23. Except where otherwise provided in the contract, all questions and disputes relating to the meaning of the specifications, designs, drawings and instructions herein before mentioned and as to the quality of workmanship, or materials used on the work, or as to any other question, claim, right, matter or thing whatsoever, in any way arising out of or relating to the contract, designs, drawing, specifications, estimates, instructions, orders or these conditions, or otherwise concerning the work, or the execution, or failure to execute the same, whether arising during the progress of the work or after the completion or abandonment thereof shall be referred to the sole arbitration of a Superintending Engineer of the State Public Works Department unconnected with the work at any stage nominated by the Chief Engineer concerned. If there be no such Superintending Engineer, it should be refereed to the sole arbitration of Chief Engineer concerned. It will be no objection to any such appointment that the arbitrator so appointed is a government servant. The award of the arbitrator so appointed shall be final, conclusive and binding on all parties to this Contract.
2. The disputes which arose between the parties were referred to arbitration. The arbitrator gave his award on 25-6-1980. A decree in terms of this award was passed by the Court after rejecting the objections raised by the Appellants.
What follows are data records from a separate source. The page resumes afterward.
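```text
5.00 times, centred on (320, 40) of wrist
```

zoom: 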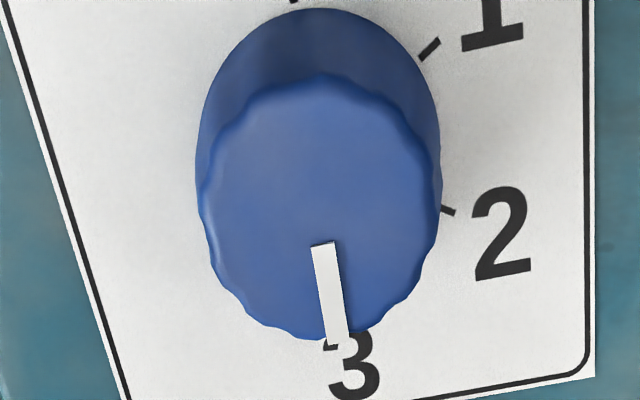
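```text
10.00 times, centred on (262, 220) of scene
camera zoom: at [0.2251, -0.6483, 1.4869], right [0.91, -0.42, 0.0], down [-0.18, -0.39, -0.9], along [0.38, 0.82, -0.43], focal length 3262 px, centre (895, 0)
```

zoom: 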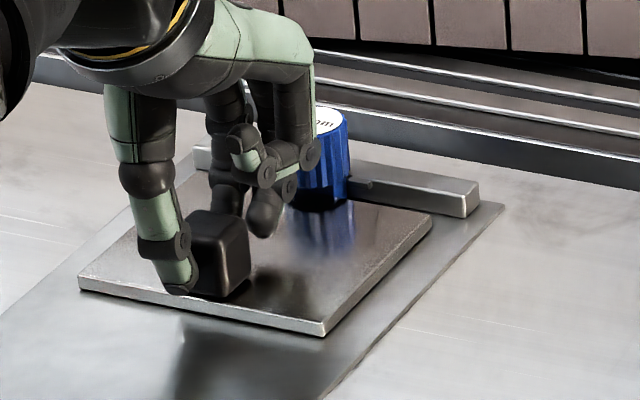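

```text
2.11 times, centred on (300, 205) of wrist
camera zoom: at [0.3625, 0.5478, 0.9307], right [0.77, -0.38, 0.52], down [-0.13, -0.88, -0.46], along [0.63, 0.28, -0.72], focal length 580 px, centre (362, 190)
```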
This decision has been confirmed by the High Court in appeal.

3. The present appeal of the Appellant is confined to three claims which have been allowed by the arbitrator, namely, Claims 2, 3 and 6 raised by the contractor-Respondent. The Appellant throughout con tended that these three claims were covered by the finality clause being Clause 11 of the contract and hence were not arbitrable under Clause 23 of the contract. This contention has been negatived by the Sub-Judge as well as by the High Court relying upon a decision of the High Court of Orissa at Cuttack in State of Orissa v. G.C. Kanungo (1979) SCC 48 Cut LT 505.

4. Under Clause 11 of the contract, there is an elaborate provision dealing with the power of the Engineer-in Charge to make any alterations or additions to the original specifications, drawings, designs and instructions. It, inter alia, provides that if for such alterations or additions no rate is specified in the contract, then the rates which are entered in the sanctioned schedule of rates of the locality during the period when the work is being carried out, would be paid. However, if this class of work, not provided for in the sanctioned schedule of rates then the contractor has the right, in the manner specified in that clause, to inform the Engineer-in-Charge of the rate at which he intends to carry out that work. If the Engineer-in-Charge does not agree to this rate he is given the liberty to cancel his order and arrange to carry out such class of work in such manner as he may consider advisable. The clause further provides that if the contractor commences such additional work or incurs any expenditure in respect of it before the rate are determined as specified in that clause, then the rate or rates shall be as fixed by the Engineer-in-Charge. In the event of a dispute, the decision of the Superintendent Engineer of the circle will be final. Under Clause 23, except as otherwise provided in the contract, all disputes are arbitrable as set out in that clause. The finality of rates, therefore, under Clause 11 is a provision to the contrary in the contract which is excluded from Clause 23.

6. This Court in the case of Prabartak Commercial Corporation Ltd. v. Chief Administrator Dandakaranya Project considered the interrelationship between two similar clauses in a construction contract. The Court was considering an appeal from the Madhya Pradesh High Court. The two clauses which this Court was required to consider are set out in the decision of the Madhya Pradesh High Court which is reported in Chief Administrator, Dandakaranya Project v. Prabartak Commercial Corporation Ltd. 1975 AIR MP 152. In that case also, Clause 14 which was the arbitration clause contained the following words “except as otherwise provided in the contract” all disputes would be referred to arbitration as set out therein. Clause 13-A of the same agreement was similar to Clause 11 in the present case. The Engineer-in-Chief was to determine the rate for any additional work. The decision of the Superintending Engineer was final in the event of a dispute.

7. This Court upheld the decision of the Madhya Pradesh High Court to the effect that when an arbitration clause specifically excluded from its purview disputes which were covered by Clause 13-A, these disputes would not be within the ambit of the arbitration clause. The awards, therefore, in that case were without jurisdiction and were void. The ratio of this case applies directly to the present case also. The arbitration award, therefore, insofar as it decides Claims 2, 3 and 6 is set aside. The appeal is accordingly allowed and the impugned award and decree is modified to the above extent.